PROBLEM 1: I need one stretch of the provided passage verbatim, from "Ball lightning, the" to "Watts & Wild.".
PROBLEM 2: Resume the provided passage where it left off.
# Start of PROVIDED PASSAGE
Ball lightning, the glowing sphere that drifts through storms and even walls, killed a scientist in 1753 and still has no explanation science fully agrees on
For hundreds of years, people have sworn they watched a glowing ball of light drift silently through a thunderstorm, slip through a closed window, hover in a room, and then vanish or burst. For most of that time, science flatly refused to believe them. Then, in 2012, a team in China accidentally caught one on camera.
A glowing orb that floats, drifts and vanishes: one of nature's great unsolved puzzles. Illustration: Watts & Wild.
Ball lightning is one of the strangest entries in the whole catalogue of weather, a phenomenon so odd that for centuries serious scientists assumed the witnesses were either lying, drunk, or hallucinating. And yet the reports kept coming, from sailors and farmers and physicists alike, all describing more or less the same impossible thing: a luminous sphere, often the size of a grapefruit or a football, behaving in ways that ordinary lightning simply does not.
# End of PROVIDED PASSAGE
# Start of SOURCE EXCERPT
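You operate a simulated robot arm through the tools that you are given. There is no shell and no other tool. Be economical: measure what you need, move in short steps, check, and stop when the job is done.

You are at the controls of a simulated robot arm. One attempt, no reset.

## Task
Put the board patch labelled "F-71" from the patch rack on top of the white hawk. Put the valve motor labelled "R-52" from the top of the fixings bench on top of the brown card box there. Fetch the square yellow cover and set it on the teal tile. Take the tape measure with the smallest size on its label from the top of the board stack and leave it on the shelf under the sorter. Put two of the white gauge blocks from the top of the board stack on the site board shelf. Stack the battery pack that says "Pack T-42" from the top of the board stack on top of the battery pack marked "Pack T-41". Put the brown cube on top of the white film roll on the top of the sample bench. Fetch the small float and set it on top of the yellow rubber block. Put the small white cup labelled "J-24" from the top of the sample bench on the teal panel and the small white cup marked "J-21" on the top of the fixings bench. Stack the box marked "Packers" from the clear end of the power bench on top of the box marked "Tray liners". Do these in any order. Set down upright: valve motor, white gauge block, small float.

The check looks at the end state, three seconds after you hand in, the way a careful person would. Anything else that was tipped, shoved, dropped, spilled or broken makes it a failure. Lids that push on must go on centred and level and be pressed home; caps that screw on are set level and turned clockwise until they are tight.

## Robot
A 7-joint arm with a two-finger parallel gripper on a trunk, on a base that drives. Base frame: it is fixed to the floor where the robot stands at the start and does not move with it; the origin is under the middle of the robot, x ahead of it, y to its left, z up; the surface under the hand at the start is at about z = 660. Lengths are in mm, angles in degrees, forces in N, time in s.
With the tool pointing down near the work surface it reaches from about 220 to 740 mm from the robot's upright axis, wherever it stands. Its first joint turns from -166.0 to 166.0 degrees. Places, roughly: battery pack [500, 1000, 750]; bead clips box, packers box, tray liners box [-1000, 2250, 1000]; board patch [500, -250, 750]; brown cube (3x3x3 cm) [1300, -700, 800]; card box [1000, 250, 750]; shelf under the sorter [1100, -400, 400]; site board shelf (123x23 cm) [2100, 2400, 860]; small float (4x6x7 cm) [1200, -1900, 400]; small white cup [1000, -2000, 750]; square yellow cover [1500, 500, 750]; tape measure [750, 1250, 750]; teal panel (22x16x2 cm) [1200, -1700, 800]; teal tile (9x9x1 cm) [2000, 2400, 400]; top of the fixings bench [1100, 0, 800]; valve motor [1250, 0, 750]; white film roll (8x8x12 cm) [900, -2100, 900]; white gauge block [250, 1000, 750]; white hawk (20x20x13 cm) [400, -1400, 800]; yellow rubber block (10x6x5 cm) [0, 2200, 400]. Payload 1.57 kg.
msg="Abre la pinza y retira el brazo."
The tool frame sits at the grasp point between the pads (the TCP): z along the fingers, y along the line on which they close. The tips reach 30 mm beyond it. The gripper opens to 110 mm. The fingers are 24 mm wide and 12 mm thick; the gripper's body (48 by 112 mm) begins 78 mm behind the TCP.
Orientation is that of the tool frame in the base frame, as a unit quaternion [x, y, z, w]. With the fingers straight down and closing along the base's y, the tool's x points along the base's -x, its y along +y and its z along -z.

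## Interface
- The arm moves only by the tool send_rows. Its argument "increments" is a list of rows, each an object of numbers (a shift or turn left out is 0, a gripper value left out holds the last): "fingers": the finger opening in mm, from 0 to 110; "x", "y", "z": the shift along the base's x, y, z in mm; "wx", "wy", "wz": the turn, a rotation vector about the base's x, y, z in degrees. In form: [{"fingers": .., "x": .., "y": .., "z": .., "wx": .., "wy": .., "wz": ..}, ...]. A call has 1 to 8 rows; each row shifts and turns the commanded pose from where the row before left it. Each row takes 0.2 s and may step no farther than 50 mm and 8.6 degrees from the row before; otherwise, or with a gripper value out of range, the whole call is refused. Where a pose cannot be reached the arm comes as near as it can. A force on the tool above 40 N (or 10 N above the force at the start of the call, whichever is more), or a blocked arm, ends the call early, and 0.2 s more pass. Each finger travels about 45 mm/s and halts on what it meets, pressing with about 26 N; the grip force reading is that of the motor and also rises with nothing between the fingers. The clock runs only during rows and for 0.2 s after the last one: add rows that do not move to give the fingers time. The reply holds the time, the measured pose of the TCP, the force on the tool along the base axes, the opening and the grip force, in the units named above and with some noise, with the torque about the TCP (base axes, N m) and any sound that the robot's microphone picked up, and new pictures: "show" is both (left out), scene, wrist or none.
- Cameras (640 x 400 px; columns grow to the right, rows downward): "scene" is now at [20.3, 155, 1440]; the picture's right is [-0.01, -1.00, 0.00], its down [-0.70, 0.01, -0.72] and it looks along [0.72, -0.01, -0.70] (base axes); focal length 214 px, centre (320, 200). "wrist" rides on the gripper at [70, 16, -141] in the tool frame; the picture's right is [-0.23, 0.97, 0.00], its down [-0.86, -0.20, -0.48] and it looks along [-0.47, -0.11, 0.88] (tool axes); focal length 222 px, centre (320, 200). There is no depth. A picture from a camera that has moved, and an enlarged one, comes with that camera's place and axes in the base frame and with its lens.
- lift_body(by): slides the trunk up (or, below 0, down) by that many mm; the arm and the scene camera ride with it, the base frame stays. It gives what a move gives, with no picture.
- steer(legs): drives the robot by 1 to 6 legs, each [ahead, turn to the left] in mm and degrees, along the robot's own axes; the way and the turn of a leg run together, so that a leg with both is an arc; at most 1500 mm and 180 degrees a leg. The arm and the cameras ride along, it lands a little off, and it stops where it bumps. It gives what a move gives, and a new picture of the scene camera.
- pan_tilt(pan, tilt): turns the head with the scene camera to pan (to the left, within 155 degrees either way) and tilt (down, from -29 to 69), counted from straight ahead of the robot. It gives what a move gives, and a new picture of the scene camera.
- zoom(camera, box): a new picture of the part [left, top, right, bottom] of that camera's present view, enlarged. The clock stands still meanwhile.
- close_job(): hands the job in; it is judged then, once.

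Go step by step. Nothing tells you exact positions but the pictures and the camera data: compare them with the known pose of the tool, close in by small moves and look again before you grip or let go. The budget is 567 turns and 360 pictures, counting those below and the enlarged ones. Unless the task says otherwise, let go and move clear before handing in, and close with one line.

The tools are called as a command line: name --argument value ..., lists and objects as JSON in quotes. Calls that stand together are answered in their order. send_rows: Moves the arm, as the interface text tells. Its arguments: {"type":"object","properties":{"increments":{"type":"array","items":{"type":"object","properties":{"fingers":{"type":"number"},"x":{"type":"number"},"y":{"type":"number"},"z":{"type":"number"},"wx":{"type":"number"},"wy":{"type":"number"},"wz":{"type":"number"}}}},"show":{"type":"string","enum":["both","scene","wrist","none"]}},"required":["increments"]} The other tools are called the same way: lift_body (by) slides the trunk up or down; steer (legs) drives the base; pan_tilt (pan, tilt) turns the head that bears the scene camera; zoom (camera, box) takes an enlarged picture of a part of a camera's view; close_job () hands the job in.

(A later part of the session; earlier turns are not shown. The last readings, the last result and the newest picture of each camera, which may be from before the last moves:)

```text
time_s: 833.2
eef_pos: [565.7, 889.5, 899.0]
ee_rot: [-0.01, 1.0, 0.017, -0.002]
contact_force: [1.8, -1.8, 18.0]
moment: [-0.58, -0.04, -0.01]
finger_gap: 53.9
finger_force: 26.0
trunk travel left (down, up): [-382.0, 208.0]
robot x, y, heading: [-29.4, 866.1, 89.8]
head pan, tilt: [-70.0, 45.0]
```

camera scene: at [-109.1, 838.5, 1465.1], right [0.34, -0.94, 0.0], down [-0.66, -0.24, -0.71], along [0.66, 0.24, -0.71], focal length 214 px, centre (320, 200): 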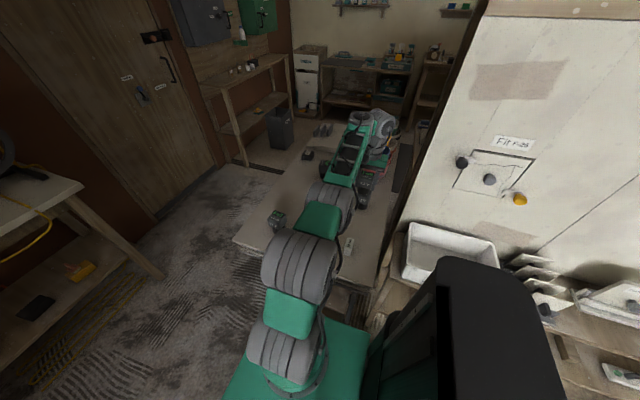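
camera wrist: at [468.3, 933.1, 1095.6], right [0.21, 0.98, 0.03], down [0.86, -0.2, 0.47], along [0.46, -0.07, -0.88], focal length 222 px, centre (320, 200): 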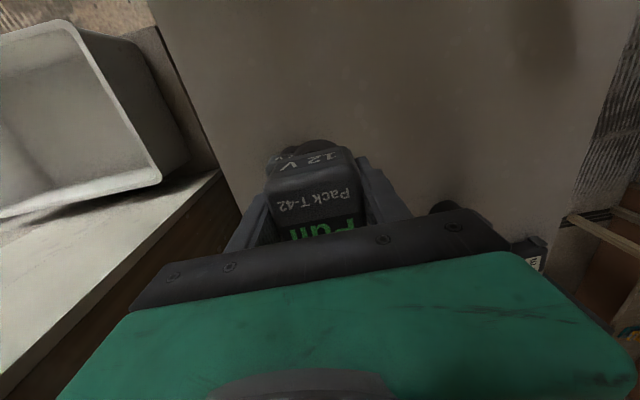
# End of SOURCE EXCERPT
EXPECTED OUTPUT 1:
Ball lightning, the glowing sphere that drifts through storms and even walls, killed a scientist in 1753 and still has no explanation science fully agrees on
For hundreds of years, people have sworn they watched a glowing ball of light drift silently through a thunderstorm, slip through a closed window, hover in a room, and then vanish or burst. For most of that time, science flatly refused to believe them. Then, in 2012, a team in China accidentally caught one on camera.
A glowing orb that floats, drifts and vanishes: one of nature's great unsolved puzzles. Illustration: Watts & Wild.

EXPECTED OUTPUT 2:
The descriptions are remarkably consistent. The ball appears during or just after a thunderstorm, glows orange, white or blue, floats rather than falls, and lasts for a second or several before fading quietly or exploding with a bang. Sometimes it rolls along the ground; sometimes it drifts through a window or down a chimney into a room full of terrified people.
What is ball lightning?
The honest answer is that nobody is completely sure, which is exactly what makes it so fascinating. It is not a bolt, not a flash, and not St Elmo's fire, the harmless glow that clings to ships' masts. It is a discrete, free-floating object made of light and, apparently, something more, and it can leave scorch marks, smells of sulphur or ozone, and damaged objects behind it.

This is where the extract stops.